GIVEN TASK
Restate, word for word, all of the material shown below. Each line that is not empty gets a number of its own, and empty lines are dropped.

──────────

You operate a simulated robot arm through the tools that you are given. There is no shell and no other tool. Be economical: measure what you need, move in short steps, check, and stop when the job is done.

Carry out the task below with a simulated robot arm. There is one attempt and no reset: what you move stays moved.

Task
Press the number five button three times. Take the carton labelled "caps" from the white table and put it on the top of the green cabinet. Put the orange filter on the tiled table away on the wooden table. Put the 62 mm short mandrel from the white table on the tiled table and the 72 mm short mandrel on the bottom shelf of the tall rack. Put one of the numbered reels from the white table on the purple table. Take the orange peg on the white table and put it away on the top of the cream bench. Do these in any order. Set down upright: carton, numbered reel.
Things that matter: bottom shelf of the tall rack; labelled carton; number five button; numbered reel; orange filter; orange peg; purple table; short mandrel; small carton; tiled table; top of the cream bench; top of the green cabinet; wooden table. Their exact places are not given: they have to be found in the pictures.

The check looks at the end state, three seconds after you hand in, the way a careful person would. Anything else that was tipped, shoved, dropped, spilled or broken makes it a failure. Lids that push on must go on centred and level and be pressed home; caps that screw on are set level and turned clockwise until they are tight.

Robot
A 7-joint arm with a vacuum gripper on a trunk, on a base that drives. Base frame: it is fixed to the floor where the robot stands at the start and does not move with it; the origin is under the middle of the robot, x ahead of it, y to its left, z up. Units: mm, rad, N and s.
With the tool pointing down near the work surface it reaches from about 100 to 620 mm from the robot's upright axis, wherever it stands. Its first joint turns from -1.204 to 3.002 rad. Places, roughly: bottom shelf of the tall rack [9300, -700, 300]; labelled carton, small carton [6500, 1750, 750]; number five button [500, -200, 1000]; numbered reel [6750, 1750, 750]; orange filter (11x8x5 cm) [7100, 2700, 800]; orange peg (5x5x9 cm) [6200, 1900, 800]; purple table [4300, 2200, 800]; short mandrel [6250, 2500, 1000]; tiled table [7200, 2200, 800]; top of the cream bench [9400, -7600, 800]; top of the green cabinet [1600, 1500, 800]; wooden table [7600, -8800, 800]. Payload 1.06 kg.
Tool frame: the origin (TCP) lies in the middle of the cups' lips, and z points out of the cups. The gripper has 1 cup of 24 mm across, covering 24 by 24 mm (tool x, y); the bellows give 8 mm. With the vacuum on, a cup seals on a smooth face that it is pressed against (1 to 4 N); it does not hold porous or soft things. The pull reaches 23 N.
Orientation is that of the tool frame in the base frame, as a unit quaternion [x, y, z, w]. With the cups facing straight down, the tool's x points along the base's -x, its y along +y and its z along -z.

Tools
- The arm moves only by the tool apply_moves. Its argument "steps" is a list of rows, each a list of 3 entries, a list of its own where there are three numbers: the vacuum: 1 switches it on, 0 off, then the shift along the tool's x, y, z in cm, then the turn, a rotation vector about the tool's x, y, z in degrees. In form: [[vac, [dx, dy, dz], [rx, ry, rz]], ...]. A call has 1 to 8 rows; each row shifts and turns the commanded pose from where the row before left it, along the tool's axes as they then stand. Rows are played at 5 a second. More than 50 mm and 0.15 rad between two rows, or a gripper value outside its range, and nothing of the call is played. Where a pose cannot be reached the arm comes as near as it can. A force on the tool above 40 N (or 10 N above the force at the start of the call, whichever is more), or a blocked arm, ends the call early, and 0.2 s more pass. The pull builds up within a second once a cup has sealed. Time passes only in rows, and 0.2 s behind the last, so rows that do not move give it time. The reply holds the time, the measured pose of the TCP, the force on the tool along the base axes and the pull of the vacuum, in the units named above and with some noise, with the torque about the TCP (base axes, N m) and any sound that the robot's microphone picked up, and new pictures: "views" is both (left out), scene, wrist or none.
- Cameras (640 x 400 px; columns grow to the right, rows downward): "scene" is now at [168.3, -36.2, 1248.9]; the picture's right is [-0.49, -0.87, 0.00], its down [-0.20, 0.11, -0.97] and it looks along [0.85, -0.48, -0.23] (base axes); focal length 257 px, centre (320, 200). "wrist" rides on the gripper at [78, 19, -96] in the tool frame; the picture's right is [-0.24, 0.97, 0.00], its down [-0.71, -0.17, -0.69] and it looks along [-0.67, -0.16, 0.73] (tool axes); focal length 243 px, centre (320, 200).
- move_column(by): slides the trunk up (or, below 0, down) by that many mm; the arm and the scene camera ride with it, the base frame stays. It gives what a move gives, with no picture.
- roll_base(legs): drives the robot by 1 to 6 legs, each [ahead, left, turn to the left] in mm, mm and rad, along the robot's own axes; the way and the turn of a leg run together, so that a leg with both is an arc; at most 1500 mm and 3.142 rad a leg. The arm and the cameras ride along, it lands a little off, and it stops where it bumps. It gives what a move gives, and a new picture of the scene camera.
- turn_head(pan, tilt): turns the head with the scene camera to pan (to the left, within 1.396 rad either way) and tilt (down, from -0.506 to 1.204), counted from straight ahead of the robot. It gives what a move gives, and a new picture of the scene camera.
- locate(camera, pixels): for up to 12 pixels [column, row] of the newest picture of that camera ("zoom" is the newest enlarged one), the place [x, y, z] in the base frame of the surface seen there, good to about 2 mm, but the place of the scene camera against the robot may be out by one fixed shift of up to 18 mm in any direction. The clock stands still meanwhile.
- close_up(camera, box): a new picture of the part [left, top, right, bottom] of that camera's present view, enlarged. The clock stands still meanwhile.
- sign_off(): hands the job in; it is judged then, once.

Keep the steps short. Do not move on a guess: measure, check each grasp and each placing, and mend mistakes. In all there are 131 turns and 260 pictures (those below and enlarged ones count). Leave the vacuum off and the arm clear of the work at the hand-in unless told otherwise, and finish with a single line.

──────────

SOLUTION TO THIS EXERCISE
1. You operate a simulated robot arm through the tools that you are given. There is no shell and no other tool. Be economical: measure what you need, move in short steps, check, and stop when the job is done.
2. Carry out the task below with a simulated robot arm. There is one attempt and no reset: what you move stays moved.
3. Task
4. Press the number five button three times. Take the carton labelled "caps" from the white table and put it on the top of the green cabinet. Put the orange filter on the tiled table away on the wooden table. Put the 62 mm short mandrel from the white table on the tiled table and the 72 mm short mandrel on the bottom shelf of the tall rack. Put one of the numbered reels from the white table on the purple table. Take the orange peg on the white table and put it away on the top of the cream bench. Do these in any order. Set down upright: carton, numbered reel.
5. Things that matter: bottom shelf of the tall rack; labelled carton; number five button; numbered reel; orange filter; orange peg; purple table; short mandrel; small carton; tiled table; top of the cream bench; top of the green cabinet; wooden table. Their exact places are not given: they have to be found in the pictures.
6. The check looks at the end state, three seconds after you hand in, the way a careful person would. Anything else that was tipped, shoved, dropped, spilled or broken makes it a failure. Lids that push on must go on centred and level and be pressed home; caps that screw on are set level and turned clockwise until they are tight.
7. Robot
8. A 7-joint arm with a vacuum gripper on a trunk, on a base that drives. Base frame: it is fixed to the floor where the robot stands at the start and does not move with it; the origin is under the middle of the robot, x ahead of it, y to its left, z up. Units: mm, rad, N and s.
9. With the tool pointing down near the work surface it reaches from about 100 to 620 mm from the robot's upright axis, wherever it stands. Its first joint turns from -1.204 to 3.002 rad. Places, roughly: bottom shelf of the tall rack [9300, -700, 300]; labelled carton, small carton [6500, 1750, 750]; number five button [500, -200, 1000]; numbered reel [6750, 1750, 750]; orange filter (11x8x5 cm) [7100, 2700, 800]; orange peg (5x5x9 cm) [6200, 1900, 800]; purple table [4300, 2200, 800]; short mandrel [6250, 2500, 1000]; tiled table [7200, 2200, 800]; top of the cream bench [9400, -7600, 800]; top of the green cabinet [1600, 1500, 800]; wooden table [7600, -8800, 800]. Payload 1.06 kg.
10. Tool frame: the origin (TCP) lies in the middle of the cups' lips, and z points out of the cups. The gripper has 1 cup of 24 mm across, covering 24 by 24 mm (tool x, y); the bellows give 8 mm. With the vacuum on, a cup seals on a smooth face that it is pressed against (1 to 4 N); it does not hold porous or soft things. The pull reaches 23 N.
11. Orientation is that of the tool frame in the base frame, as a unit quaternion [x, y, z, w]. With the cups facing straight down, the tool's x points along the base's -x, its y along +y and its z along -z.
12. Tools
13. - The arm moves only by the tool apply_moves. Its argument "steps" is a list of rows, each a list of 3 entries, a list of its own where there are three numbers: the vacuum: 1 switches it on, 0 off, then the shift along the tool's x, y, z in cm, then the turn, a rotation vector about the tool's x, y, z in degrees. In form: [[vac, [dx, dy, dz], [rx, ry, rz]], ...]. A call has 1 to 8 rows; each row shifts and turns the commanded pose from where the row before left it, along the tool's axes as they then stand. Rows are played at 5 a second. More than 50 mm and 0.15 rad between two rows, or a gripper value outside its range, and nothing of the call is played. Where a pose cannot be reached the arm comes as near as it can. A force on the tool above 40 N (or 10 N above the force at the start of the call, whichever is more), or a blocked arm, ends the call early, and 0.2 s more pass. The pull builds up within a second once a cup has sealed. Time passes only in rows, and 0.2 s behind the last, so rows that do not move give it time. The reply holds the time, the measured pose of the TCP, the force on the tool along the base axes and the pull of the vacuum, in the units named above and with some noise, with the torque about the TCP (base axes, N m) and any sound that the robot's microphone picked up, and new pictures: "views" is both (left out), scene, wrist or none.
14. - Cameras (640 x 400 px; columns grow to the right, rows downward): "scene" is now at [168.3, -36.2, 1248.9]; the picture's right is [-0.49, -0.87, 0.00], its down [-0.20, 0.11, -0.97] and it looks along [0.85, -0.48, -0.23] (base axes); focal length 257 px, centre (320, 200). "wrist" rides on the gripper at [78, 19, -96] in the tool frame; the picture's right is [-0.24, 0.97, 0.00], its down [-0.71, -0.17, -0.69] and it looks along [-0.67, -0.16, 0.73] (tool axes); focal length 243 px, centre (320, 200).
15. - move_column(by): slides the trunk up (or, below 0, down) by that many mm; the arm and the scene camera ride with it, the base frame stays. It gives what a move gives, with no picture.
16. - roll_base(legs): drives the robot by 1 to 6 legs, each [ahead, left, turn to the left] in mm, mm and rad, along the robot's own axes; the way and the turn of a leg run together, so that a leg with both is an arc; at most 1500 mm and 3.142 rad a leg. The arm and the cameras ride along, it lands a little off, and it stops where it bumps. It gives what a move gives, and a new picture of the scene camera.
17. - turn_head(pan, tilt): turns the head with the scene camera to pan (to the left, within 1.396 rad either way) and tilt (down, from -0.506 to 1.204), counted from straight ahead of the robot. It gives what a move gives, and a new picture of the scene camera.
18. - locate(camera, pixels): for up to 12 pixels [column, row] of the newest picture of that camera ("zoom" is the newest enlarged one), the place [x, y, z] in the base frame of the surface seen there, good to about 2 mm, but the place of the scene camera against the robot may be out by one fixed shift of up to 18 mm in any direction. The clock stands still meanwhile.
19. - close_up(camera, box): a new picture of the part [left, top, right, bottom] of that camera's present view, enlarged. The clock stands still meanwhile.
20. - sign_off(): hands the job in; it is judged then, once.
21. Keep the steps short. Do not move on a guess: measure, check each grasp and each placing, and mend mistakes. In all there are 131 turns and 260 pictures (those below and enlarged ones count). Leave the vacuum off and the arm clear of the work at the hand-in unless told otherwise, and finish with a single line.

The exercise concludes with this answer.